**Extract**
__________

As polar ice melts, deserts encroach and floodwaters rise, the presence or absence of water increasingly compels the attention of the warming planet. Artists treat it in their different ways, but few are more committed to the subject than the New Yorker Roni Horn. As she says, when we talk about water we are talking about ourselves, and she poses the challenging question: “When you look at your reflection in water, do you recognise the water in you?”

Iceland is a marvellous place in which to think about water. In this unyielding, mountainous land, with its great icecaps and 24 glaciers (now slowly melting) people must live largely from the sea. There is a lot of snow, sleet and rain here, but not all the hydrology is cold. Water boils up continually from springs and geysers heated deep underground. These make power, as well as delicious natural outdoor swimming pools, and meanwhile pure Icelandic drinking water is among the economy’s fastest-growing exports.

Horn went to Iceland two decades ago as an art student and was possessed by the grand, lonely, weather-nuanced landscape. In the years between she became a “permanent tourist” there, and now her dedication has borne fruit at the western settlement of Stikkishólmur, a gentle fishing harbour surrounded by block-like clapboard houses. Here, with the help of the British art-funding agency Artangel, she took over the former hilltop library, whose bay window commands the town and ocean like a coastguard’s look-out, and turned it into an art installation – Vatnasafn, or Library of Water. This will double as a community centre, and double again as the living quarters of a writer-in-residence.

__________

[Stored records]
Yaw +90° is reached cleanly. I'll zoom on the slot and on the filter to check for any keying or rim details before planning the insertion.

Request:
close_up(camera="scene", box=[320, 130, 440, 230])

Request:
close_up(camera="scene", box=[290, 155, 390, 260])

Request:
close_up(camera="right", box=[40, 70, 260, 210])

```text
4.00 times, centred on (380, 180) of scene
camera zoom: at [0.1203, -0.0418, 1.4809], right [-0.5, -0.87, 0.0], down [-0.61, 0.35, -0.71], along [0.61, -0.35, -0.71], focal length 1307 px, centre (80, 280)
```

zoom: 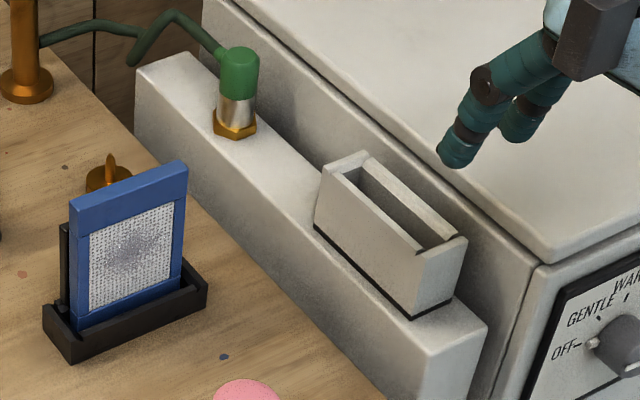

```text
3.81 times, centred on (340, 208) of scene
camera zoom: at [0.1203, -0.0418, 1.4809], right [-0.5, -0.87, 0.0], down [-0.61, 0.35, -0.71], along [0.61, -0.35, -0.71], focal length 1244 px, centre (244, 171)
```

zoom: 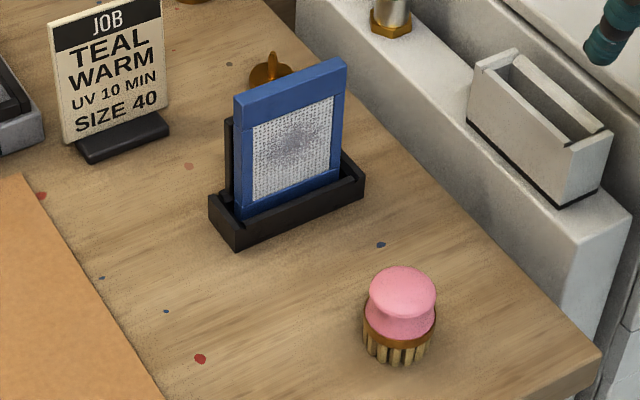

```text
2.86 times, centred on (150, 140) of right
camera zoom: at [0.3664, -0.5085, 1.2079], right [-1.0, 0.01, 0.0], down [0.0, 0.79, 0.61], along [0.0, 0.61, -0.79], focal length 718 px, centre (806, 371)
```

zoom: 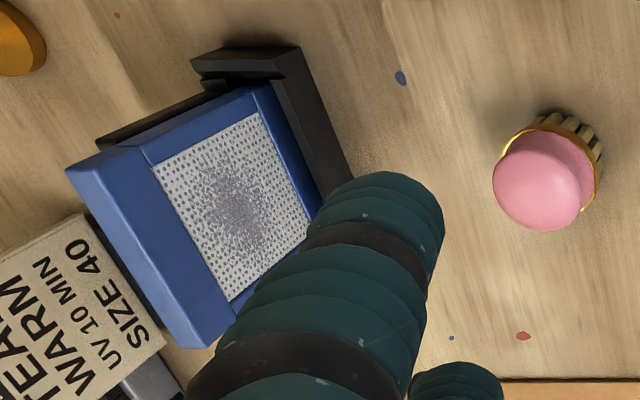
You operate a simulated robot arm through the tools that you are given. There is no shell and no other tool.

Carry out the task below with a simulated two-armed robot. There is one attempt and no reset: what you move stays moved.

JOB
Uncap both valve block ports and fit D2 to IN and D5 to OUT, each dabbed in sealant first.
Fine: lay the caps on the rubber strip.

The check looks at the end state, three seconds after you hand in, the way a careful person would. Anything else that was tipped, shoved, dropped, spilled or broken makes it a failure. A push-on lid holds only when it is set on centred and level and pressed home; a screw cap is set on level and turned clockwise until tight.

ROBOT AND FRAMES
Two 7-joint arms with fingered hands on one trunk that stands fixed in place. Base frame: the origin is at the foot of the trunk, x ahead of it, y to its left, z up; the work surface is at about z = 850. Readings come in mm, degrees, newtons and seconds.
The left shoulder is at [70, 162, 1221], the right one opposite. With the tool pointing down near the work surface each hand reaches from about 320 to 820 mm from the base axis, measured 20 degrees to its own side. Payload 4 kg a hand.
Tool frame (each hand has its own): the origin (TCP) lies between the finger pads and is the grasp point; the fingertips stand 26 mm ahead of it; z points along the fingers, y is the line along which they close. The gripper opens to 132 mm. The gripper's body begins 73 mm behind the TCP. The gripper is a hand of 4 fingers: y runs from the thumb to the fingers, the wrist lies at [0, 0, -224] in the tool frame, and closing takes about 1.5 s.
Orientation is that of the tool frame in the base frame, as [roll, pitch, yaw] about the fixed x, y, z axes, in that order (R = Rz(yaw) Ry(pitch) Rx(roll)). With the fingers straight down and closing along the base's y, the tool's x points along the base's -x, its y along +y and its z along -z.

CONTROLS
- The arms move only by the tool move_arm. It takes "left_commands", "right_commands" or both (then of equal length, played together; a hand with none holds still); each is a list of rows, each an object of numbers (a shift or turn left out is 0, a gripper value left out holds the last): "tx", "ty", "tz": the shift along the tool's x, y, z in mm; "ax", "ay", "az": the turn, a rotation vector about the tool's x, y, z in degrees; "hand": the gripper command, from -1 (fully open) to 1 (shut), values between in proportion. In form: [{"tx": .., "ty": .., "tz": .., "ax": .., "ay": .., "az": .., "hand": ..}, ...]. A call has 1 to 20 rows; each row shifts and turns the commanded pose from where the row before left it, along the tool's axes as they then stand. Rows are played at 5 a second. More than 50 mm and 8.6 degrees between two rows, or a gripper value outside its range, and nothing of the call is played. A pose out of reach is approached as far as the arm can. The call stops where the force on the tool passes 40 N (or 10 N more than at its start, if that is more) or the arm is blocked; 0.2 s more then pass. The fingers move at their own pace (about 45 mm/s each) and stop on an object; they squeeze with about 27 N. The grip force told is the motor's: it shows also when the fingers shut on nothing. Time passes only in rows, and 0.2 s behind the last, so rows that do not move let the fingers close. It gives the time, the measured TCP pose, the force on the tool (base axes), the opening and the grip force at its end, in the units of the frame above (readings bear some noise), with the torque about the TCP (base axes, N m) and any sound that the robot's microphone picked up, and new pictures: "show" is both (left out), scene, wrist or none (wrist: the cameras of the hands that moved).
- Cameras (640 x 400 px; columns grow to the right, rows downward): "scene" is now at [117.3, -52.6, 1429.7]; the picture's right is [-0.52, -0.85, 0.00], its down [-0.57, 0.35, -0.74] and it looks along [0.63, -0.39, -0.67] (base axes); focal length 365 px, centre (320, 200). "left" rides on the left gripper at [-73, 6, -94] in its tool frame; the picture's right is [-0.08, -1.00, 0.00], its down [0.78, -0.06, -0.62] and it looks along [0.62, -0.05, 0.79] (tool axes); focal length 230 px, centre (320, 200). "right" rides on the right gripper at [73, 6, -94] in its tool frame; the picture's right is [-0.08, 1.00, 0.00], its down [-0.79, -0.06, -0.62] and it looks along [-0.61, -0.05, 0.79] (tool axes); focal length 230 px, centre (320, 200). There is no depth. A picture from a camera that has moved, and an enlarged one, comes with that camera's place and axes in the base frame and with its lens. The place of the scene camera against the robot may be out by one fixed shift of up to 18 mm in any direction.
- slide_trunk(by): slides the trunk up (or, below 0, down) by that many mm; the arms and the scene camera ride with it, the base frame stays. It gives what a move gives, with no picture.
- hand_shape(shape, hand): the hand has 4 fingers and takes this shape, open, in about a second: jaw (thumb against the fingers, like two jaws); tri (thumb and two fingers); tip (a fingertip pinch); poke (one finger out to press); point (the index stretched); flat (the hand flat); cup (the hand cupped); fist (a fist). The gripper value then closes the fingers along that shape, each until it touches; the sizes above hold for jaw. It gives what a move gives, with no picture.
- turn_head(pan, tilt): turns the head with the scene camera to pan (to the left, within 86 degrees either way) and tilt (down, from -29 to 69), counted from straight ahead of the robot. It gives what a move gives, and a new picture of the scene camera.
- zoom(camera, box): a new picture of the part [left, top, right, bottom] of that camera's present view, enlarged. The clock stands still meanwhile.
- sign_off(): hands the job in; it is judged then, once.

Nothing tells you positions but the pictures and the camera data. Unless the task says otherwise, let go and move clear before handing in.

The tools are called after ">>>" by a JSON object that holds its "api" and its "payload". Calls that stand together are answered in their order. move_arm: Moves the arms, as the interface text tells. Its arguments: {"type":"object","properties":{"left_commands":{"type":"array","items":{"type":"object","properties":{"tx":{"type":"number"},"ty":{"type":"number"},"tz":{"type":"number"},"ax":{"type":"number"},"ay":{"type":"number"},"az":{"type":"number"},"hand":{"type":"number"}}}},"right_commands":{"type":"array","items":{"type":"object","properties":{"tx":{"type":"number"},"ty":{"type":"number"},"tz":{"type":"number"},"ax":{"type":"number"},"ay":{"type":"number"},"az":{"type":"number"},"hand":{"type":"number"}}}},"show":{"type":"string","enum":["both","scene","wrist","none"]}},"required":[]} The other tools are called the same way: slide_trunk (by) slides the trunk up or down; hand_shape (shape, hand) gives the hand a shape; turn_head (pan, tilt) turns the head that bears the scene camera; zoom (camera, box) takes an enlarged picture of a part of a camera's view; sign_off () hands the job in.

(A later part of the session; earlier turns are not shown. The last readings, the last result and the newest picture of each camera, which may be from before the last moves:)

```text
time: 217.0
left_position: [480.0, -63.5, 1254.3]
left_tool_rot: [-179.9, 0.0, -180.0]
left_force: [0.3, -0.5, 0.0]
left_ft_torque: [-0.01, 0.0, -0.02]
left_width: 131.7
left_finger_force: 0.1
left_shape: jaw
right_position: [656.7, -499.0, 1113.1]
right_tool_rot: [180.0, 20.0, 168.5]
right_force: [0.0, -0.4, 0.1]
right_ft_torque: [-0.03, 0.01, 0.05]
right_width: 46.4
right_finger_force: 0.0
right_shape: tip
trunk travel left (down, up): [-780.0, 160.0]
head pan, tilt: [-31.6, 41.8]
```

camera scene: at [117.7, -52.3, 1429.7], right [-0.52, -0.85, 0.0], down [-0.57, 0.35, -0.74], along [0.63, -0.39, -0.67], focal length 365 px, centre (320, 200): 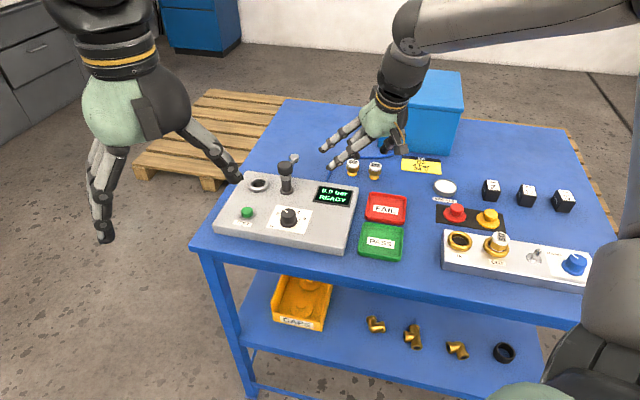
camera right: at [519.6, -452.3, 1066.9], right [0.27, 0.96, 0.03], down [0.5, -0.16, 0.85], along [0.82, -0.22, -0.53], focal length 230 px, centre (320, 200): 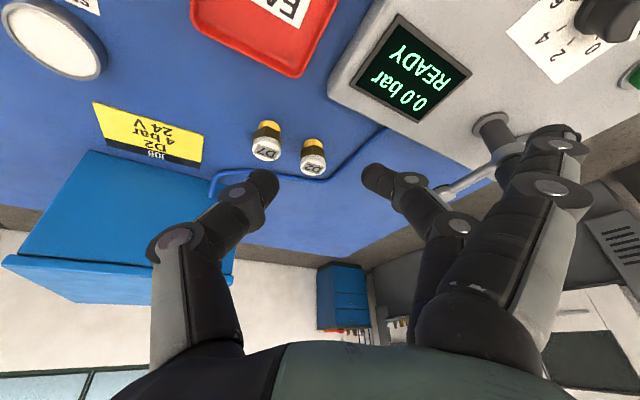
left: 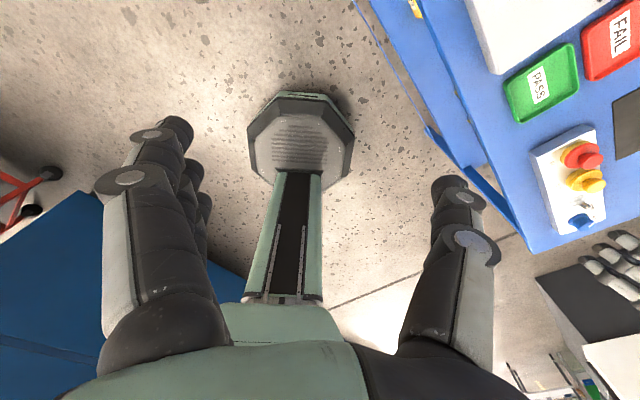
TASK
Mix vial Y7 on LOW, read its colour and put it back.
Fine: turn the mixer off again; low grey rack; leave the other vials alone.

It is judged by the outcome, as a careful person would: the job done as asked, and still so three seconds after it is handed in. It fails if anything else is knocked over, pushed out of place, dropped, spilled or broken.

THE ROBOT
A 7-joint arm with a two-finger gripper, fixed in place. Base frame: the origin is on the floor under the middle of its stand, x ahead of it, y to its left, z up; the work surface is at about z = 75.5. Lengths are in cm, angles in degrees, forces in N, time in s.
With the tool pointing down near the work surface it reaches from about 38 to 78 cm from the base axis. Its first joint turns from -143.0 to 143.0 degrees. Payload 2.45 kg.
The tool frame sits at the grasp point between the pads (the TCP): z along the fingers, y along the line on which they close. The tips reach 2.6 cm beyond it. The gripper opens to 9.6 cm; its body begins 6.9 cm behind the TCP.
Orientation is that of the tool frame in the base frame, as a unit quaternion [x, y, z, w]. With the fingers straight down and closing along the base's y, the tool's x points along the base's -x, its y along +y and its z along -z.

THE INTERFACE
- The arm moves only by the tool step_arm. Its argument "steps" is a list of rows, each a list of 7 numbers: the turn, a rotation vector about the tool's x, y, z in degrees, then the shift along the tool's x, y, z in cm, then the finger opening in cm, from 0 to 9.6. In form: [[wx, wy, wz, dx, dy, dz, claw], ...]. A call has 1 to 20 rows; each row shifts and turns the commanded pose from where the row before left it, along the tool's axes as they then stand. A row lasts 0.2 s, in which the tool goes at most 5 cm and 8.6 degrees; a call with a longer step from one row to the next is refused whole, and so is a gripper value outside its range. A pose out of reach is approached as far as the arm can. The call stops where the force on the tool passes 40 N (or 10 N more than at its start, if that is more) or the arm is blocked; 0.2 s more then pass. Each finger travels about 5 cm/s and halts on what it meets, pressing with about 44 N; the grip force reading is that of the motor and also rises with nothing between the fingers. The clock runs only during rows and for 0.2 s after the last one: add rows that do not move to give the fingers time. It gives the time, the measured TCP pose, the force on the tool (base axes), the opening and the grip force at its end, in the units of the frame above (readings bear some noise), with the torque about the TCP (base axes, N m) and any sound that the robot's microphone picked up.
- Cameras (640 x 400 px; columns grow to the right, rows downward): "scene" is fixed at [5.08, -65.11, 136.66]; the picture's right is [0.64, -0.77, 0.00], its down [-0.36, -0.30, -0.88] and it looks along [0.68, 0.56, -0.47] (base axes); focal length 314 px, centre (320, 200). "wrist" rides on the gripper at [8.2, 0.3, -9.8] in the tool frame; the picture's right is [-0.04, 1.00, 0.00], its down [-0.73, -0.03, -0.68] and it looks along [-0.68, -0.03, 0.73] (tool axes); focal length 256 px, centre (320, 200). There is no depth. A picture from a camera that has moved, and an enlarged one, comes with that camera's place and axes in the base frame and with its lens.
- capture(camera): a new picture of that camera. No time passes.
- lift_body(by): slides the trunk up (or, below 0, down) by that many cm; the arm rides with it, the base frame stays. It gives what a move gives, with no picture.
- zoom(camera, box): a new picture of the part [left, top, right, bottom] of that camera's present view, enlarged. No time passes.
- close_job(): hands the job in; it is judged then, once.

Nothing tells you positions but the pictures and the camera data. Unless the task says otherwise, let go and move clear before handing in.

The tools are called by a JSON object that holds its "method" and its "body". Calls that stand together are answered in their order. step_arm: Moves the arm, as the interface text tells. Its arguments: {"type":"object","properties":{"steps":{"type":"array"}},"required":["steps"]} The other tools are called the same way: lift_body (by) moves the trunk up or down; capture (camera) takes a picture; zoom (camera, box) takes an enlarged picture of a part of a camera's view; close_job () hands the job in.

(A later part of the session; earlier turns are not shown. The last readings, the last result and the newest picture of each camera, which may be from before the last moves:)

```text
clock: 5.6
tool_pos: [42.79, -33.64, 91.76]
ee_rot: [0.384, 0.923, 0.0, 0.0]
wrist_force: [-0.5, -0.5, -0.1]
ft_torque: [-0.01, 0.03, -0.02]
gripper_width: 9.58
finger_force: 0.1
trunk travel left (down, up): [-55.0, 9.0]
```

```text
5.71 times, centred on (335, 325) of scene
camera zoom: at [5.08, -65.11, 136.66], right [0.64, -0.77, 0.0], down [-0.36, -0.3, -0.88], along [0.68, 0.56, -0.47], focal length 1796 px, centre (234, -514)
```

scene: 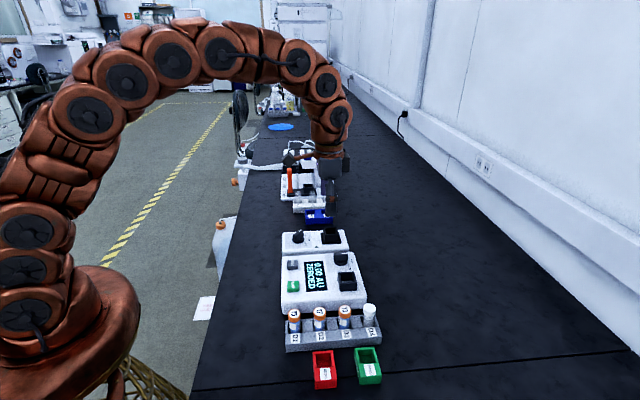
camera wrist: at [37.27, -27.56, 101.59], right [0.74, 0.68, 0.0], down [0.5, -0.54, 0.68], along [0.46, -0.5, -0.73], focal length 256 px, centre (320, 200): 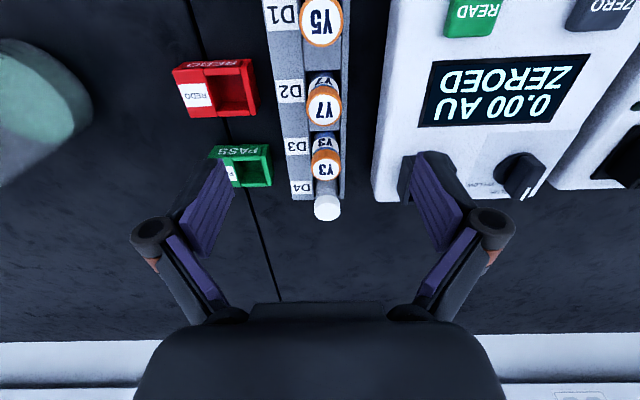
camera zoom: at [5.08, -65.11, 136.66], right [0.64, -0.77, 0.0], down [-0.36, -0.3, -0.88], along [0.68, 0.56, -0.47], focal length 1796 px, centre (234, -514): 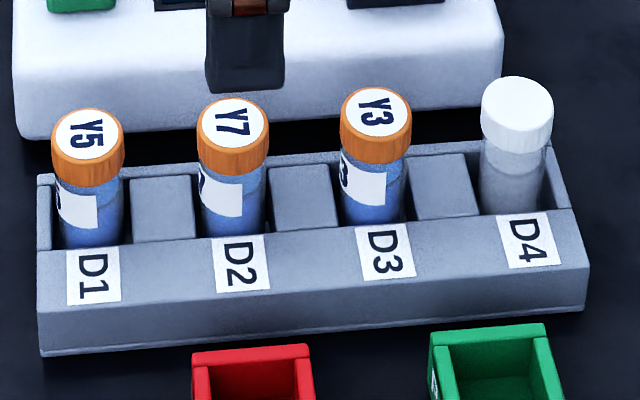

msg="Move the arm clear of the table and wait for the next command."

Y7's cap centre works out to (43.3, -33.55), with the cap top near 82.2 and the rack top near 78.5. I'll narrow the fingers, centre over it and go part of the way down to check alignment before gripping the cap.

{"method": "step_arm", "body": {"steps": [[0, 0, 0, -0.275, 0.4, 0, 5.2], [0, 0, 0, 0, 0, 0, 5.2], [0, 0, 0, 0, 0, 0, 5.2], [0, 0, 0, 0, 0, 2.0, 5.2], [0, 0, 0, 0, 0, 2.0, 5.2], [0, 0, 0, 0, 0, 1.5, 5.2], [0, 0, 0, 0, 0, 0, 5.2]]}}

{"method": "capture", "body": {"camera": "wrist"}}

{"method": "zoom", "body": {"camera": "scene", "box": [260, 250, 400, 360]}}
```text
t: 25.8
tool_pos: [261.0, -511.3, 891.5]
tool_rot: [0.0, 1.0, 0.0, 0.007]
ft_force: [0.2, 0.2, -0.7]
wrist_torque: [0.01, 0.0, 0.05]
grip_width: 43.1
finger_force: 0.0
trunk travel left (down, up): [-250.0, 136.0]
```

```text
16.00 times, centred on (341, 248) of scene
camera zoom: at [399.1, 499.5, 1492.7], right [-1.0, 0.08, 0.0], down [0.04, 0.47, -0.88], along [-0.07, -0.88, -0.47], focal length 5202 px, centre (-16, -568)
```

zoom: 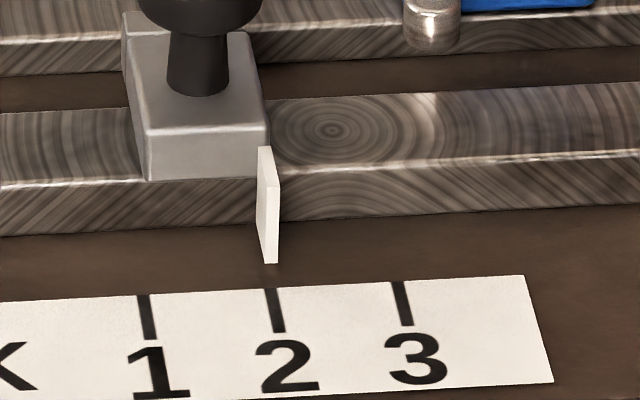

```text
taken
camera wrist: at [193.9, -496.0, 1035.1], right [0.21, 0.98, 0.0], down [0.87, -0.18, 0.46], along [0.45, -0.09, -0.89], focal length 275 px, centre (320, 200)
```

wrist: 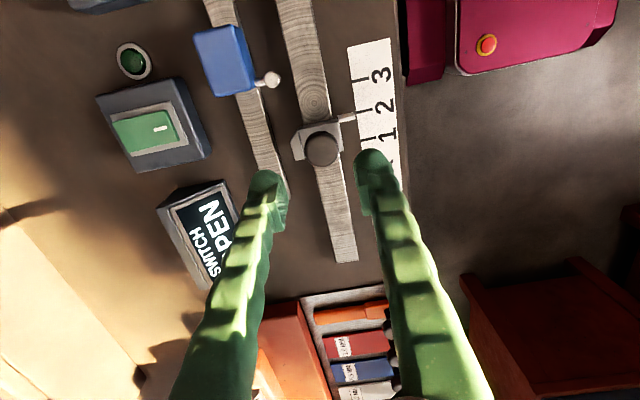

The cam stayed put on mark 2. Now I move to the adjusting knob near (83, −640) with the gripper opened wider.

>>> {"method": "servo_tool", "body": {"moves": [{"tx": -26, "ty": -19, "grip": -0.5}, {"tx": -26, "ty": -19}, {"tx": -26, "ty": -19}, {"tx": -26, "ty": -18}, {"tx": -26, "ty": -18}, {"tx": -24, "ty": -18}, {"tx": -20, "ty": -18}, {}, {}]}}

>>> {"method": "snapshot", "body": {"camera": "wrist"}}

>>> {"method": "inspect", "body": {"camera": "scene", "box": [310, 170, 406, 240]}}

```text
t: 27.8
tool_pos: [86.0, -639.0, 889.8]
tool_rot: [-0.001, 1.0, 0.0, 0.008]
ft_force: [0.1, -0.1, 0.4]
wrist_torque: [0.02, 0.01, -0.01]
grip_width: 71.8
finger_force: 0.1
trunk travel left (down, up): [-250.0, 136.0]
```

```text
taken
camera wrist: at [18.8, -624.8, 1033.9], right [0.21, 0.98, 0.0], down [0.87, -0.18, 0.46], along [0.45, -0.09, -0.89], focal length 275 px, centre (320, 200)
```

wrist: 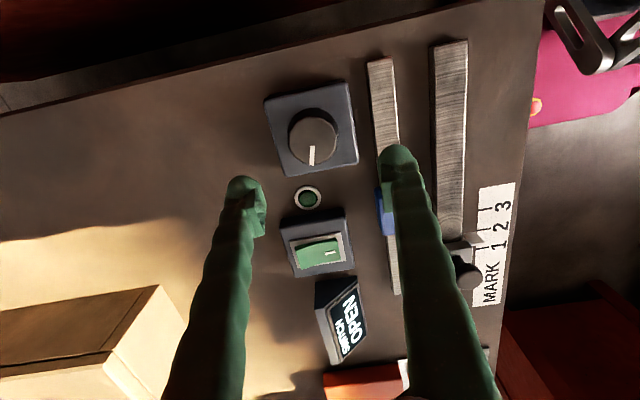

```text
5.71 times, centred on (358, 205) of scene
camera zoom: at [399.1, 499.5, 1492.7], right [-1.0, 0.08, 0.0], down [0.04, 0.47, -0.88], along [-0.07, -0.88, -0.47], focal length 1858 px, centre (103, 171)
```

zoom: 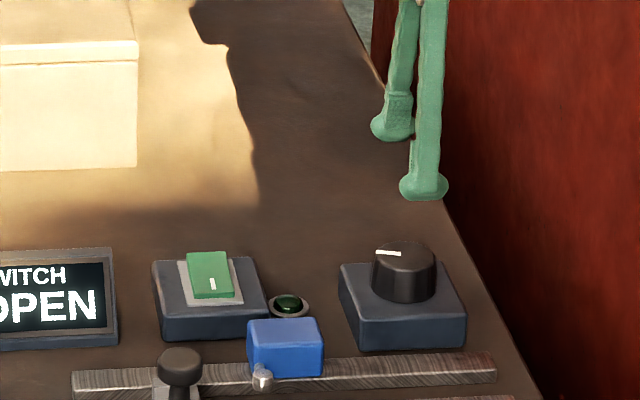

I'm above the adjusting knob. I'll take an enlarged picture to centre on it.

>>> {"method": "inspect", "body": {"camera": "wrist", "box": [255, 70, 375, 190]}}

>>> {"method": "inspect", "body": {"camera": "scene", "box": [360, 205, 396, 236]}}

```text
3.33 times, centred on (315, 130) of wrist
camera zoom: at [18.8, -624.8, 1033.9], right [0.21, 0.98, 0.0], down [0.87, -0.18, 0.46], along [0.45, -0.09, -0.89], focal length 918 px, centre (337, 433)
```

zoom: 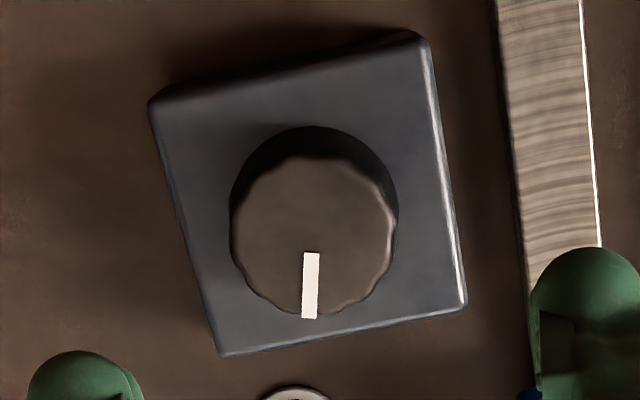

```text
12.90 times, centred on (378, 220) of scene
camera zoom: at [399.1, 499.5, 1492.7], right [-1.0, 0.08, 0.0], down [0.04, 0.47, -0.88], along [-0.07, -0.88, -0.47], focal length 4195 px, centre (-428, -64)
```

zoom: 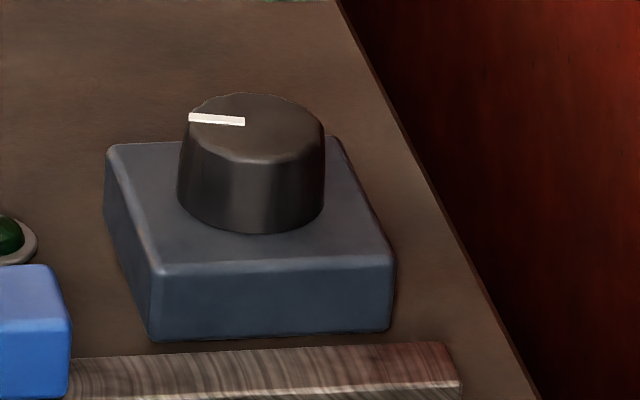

__________

**Problems to solve**
1. Your answer is an exact quotation from the extract: it starts at "Iceland is a" and ends at "economy’s fastest-growing exports.".
2. Resume the extract where it left off.

**Results for the exercise**
1.
Iceland is a marvellous place in which to think about water. In this unyielding, mountainous land, with its great icecaps and 24 glaciers (now slowly melting) people must live largely from the sea. There is a lot of snow, sleet and rain here, but not all the hydrology is cold. Water boils up continually from springs and geysers heated deep underground. These make power, as well as delicious natural outdoor swimming pools, and meanwhile pure Icelandic drinking water is among the economy’s fastest-growing exports.

2.
The work is 24 glass columns scattered around the room where the book stacks once were, each filled floor-to-ceiling with water retrieved from one of Iceland’s disappearing glaciers. The obvious conceptual element to this – an “archive” for a disappearing natural phenomenon – combines with pleasing visual effects as the columns reverse, bend and compress the light seen through them. There is nothing else in the space but a spongy rubber floor in which words are inlayed in fridge-magnet lettering. They are the English or Icelandic adjectives we use to describe weather: gloomy, balmy, torrid; köld, snarpur, slarkfært.

To mark this opening, the Reykjavík Art Museum has given Horn a solo exhibition of mostly recent work, some of the best also being water-related. Of special interest to any Londoner is Still Water (The River Thames, For Example) – 15 beautiful large-scale photographs of the surface of the river, which acquires the appearance of rock-like solidity in a riff on Horn’s belief that “it is a troubling thing to stop water in its movement”. Some will be intrigued by the tiny note-numbers scattered across the surface, keys to Horn’s pensées about water printed along the lower margins. But these “reflections”, though entertaining, are mainly, for me, a distraction.

Another arresting work is You Are the Weather, 100 colour and monochrome C-prints arranged at eye-level in an unbroken line around the wall of an otherwise empty white room. They are headshots of the same young woman immersed to the neck in the hot water of various Icelandic springs, her fair hair wet, her enigmatic china-blue eyes surrounding you and outnumbering your gaze a hundred to one.

Horn will never be a crowd-pleaser, partly because she does not want to be, and partly because the work often seems over-determined, literary and rather severe. On the other hand, hers is a seriousness to be reckoned with, at a time when there is not too much to laugh about in the state of the environment we all share.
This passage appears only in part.